Today was a big day for goodbyes. Deni, Benjamin, Lester, and Vikki all left, but luckily I ran into three of them as they were literally on their way out! I also went through my cell phone and deleted some numbers so I don’t keep trying to invite Kristina to stuff. It was pretty sad.
This evening, I took Shawn to Mass with me. It was his first time going to Catholic church, although I think he’d been to one of the international Christian fellowships (the kind that don’t talk about God, though). It was interesting, helping this Chinese guy follow along with the Mass – in Chinese. I really wonder, because Christianity is not a part of their culture as it is in the US, how much of it he understood? All references to today’s saints, Peter and Paul, certainly went over his head, and there must be more things like that. Even beyond the concepts, does he even have the vocabulary? If I say 主教 (bishop) or 告解 (confession), does he have any concept of what those mean?

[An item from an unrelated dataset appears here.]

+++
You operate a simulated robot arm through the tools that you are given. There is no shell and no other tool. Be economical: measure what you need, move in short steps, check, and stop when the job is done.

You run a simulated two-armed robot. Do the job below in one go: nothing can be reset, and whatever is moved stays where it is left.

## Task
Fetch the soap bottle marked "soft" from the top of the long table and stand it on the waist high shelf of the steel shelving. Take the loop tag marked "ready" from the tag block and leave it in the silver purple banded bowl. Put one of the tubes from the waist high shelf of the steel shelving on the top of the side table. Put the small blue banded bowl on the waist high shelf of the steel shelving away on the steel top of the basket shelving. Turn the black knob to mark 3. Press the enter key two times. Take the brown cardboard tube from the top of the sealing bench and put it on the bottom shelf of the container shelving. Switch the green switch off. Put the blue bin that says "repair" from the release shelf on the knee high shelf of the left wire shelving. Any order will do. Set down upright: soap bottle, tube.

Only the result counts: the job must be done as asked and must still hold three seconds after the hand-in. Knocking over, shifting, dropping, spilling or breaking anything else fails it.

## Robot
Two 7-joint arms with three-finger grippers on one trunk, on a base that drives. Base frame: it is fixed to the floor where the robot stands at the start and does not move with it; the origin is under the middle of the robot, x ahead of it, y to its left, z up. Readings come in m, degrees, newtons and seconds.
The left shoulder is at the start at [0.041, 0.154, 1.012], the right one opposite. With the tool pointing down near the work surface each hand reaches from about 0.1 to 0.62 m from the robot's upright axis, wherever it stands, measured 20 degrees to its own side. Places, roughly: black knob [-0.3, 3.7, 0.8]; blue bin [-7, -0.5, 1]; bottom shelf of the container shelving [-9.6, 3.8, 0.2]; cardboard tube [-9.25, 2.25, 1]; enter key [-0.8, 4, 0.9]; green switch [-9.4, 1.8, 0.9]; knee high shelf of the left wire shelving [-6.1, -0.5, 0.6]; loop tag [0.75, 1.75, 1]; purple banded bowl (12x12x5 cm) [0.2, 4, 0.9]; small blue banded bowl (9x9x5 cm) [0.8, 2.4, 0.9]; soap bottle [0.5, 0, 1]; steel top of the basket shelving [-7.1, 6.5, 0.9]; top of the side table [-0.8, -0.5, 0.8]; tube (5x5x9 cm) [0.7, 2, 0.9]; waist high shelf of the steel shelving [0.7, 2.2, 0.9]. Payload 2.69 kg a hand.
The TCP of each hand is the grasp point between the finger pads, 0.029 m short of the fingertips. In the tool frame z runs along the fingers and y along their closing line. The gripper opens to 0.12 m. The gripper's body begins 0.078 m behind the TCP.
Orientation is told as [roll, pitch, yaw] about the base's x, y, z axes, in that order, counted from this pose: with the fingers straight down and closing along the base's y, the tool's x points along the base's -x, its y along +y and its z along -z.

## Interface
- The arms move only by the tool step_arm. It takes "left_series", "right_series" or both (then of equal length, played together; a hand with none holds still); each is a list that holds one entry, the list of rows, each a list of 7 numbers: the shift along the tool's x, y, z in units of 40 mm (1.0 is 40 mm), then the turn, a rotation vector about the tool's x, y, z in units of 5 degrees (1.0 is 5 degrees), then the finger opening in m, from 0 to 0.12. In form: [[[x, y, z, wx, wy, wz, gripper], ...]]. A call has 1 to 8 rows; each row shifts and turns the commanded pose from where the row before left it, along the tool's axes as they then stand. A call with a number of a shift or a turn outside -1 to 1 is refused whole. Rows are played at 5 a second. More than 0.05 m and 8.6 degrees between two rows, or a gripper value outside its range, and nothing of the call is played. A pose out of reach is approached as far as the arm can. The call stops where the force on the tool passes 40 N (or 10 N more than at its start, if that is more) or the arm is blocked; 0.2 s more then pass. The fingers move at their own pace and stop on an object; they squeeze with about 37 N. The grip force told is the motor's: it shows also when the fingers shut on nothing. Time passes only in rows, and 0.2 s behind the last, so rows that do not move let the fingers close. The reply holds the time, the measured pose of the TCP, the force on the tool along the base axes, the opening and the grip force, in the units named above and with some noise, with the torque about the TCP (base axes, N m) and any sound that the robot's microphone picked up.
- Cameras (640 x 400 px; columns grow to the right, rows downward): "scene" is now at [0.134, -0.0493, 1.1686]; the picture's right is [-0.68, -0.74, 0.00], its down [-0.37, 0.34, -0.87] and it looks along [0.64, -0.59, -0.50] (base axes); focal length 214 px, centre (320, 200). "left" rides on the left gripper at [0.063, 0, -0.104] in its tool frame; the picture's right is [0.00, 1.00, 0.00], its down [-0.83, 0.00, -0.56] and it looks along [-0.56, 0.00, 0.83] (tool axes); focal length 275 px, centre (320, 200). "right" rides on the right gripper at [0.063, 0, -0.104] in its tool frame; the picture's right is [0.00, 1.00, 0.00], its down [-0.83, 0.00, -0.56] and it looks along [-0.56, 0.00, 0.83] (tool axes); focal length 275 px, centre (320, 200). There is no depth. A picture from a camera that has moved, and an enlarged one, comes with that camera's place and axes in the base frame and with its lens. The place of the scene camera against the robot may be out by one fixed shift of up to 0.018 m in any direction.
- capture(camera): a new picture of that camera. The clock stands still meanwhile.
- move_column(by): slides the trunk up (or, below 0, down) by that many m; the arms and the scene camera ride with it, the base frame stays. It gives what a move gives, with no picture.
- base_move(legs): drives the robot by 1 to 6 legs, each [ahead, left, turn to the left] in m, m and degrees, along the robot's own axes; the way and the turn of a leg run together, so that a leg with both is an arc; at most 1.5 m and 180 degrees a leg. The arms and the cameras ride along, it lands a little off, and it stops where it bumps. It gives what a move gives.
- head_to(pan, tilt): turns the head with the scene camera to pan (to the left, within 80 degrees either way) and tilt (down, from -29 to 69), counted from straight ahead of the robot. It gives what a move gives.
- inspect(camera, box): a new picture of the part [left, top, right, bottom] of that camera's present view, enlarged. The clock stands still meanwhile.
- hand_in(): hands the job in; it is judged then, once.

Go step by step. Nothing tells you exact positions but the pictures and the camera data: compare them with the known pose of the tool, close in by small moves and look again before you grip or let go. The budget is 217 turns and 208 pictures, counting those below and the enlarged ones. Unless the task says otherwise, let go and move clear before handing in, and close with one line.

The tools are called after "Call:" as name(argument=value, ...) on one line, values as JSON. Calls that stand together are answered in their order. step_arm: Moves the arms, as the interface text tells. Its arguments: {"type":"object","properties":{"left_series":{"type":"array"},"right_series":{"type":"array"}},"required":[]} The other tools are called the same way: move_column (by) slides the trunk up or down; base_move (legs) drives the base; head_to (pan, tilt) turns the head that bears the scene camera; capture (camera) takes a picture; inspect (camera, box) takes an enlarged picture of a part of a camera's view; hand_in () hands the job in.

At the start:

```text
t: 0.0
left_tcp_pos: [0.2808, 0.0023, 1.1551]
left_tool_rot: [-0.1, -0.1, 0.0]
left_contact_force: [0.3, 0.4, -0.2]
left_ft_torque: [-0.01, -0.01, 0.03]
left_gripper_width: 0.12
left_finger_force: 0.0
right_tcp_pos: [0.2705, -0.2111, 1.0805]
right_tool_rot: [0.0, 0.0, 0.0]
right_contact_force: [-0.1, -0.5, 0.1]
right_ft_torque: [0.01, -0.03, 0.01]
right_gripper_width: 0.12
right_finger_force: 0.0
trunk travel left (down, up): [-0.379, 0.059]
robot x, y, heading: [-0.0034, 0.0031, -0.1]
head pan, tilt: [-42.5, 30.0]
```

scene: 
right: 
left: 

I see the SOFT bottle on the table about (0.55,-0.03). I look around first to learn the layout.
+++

But I guess my Catholic Chinese vocabulary isn’t all that great either. I don’t know what to call the hosts, other than “Jesus’ body”, and we kind of had an argument over whether or not it was bread. I guess I don’t really know exactly what 面包 means, but I don’t know what else to call it!
I will also say, this year has given me a great appreciation for missionaries to foreign lands. It’s hard explaining what we believe in another language! My familiarity with the Mass has helped, of course, but I’m still mostly grasping at straws. Shawn was really curious about the Trinity, so I tried to explain it . . . I know the names of the Three Persons thanks to the Sign of the Cross; Trinity Sunday was a few weeks ago so I know “three persons in one God” is 三位一体; and the Mystery of Faith is 信德的奥迹. I just kind of put those pieces together and prayed.
I talked to Bishop Cai after Mass – we’re getting a new deacon! Looks like there is one more opportunity for me to participate in a special event with my parish here before going home. The ordination is on the 17th of July, and I plan to be flying out on the 20th. For the record, three weeks from right now I will be sitting in the Hong Kong airport – adventuring towards home.